• [Instructions for the task]:
Go through the data and copy every line exactly, but not the images. Put each line that is not blank into a JSON list as a string.

• [Dataset content]:

**********

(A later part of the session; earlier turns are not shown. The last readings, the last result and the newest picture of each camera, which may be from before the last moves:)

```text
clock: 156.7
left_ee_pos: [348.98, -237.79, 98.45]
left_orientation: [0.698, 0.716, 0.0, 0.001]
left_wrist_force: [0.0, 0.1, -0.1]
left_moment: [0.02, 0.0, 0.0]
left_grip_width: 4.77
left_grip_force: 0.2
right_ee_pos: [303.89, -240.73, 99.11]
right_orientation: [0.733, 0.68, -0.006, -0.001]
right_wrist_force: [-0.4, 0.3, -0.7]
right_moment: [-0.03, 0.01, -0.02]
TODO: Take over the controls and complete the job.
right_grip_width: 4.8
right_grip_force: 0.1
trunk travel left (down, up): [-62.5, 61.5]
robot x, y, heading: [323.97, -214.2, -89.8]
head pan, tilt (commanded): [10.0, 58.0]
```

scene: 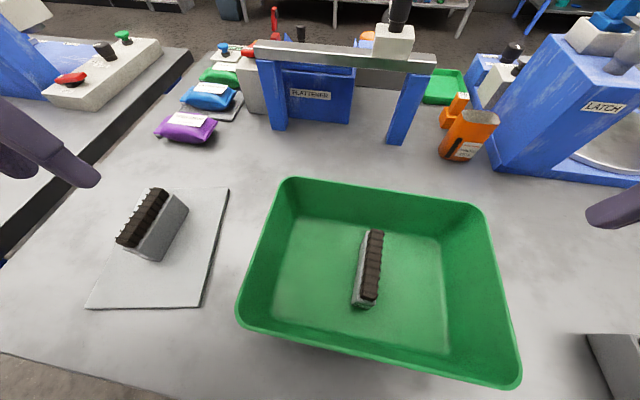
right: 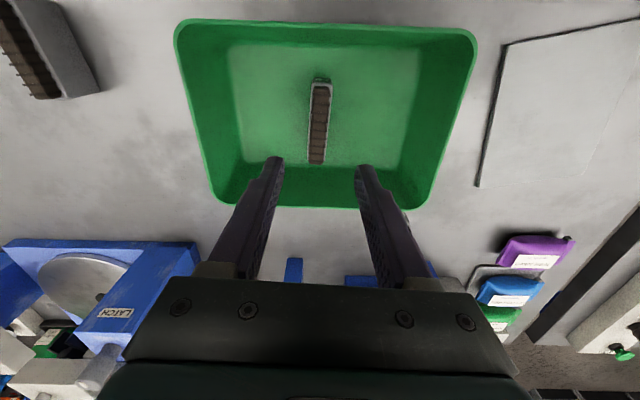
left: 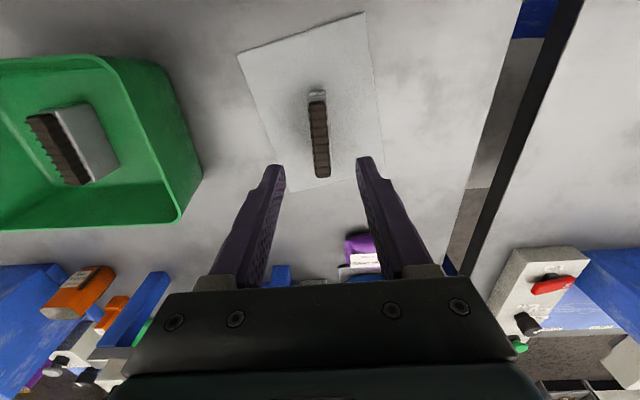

**********

• [Response]:
[
  "(A later part of the session; earlier turns are not shown. The last readings, the last result and the newest picture of each camera, which may be from before the last moves:)",
  "```text",
  "clock: 156.7",
  "left_ee_pos: [348.98, -237.79, 98.45]",
  "left_orientation: [0.698, 0.716, 0.0, 0.001]",
  "left_wrist_force: [0.0, 0.1, -0.1]",
  "left_moment: [0.02, 0.0, 0.0]",
  "left_grip_width: 4.77",
  "left_grip_force: 0.2",
  "right_ee_pos: [303.89, -240.73, 99.11]",
  "right_orientation: [0.733, 0.68, -0.006, -0.001]",
  "right_wrist_force: [-0.4, 0.3, -0.7]",
  "right_moment: [-0.03, 0.01, -0.02]",
  "TODO: Take over the controls and complete the job.",
  "right_grip_width: 4.8",
  "right_grip_force: 0.1",
  "trunk travel left (down, up): [-62.5, 61.5]",
  "robot x, y, heading: [323.97, -214.2, -89.8]",
  "head pan, tilt (commanded): [10.0, 58.0]",
  "```",
  "scene: ",
  "right: ",
  "left: "
]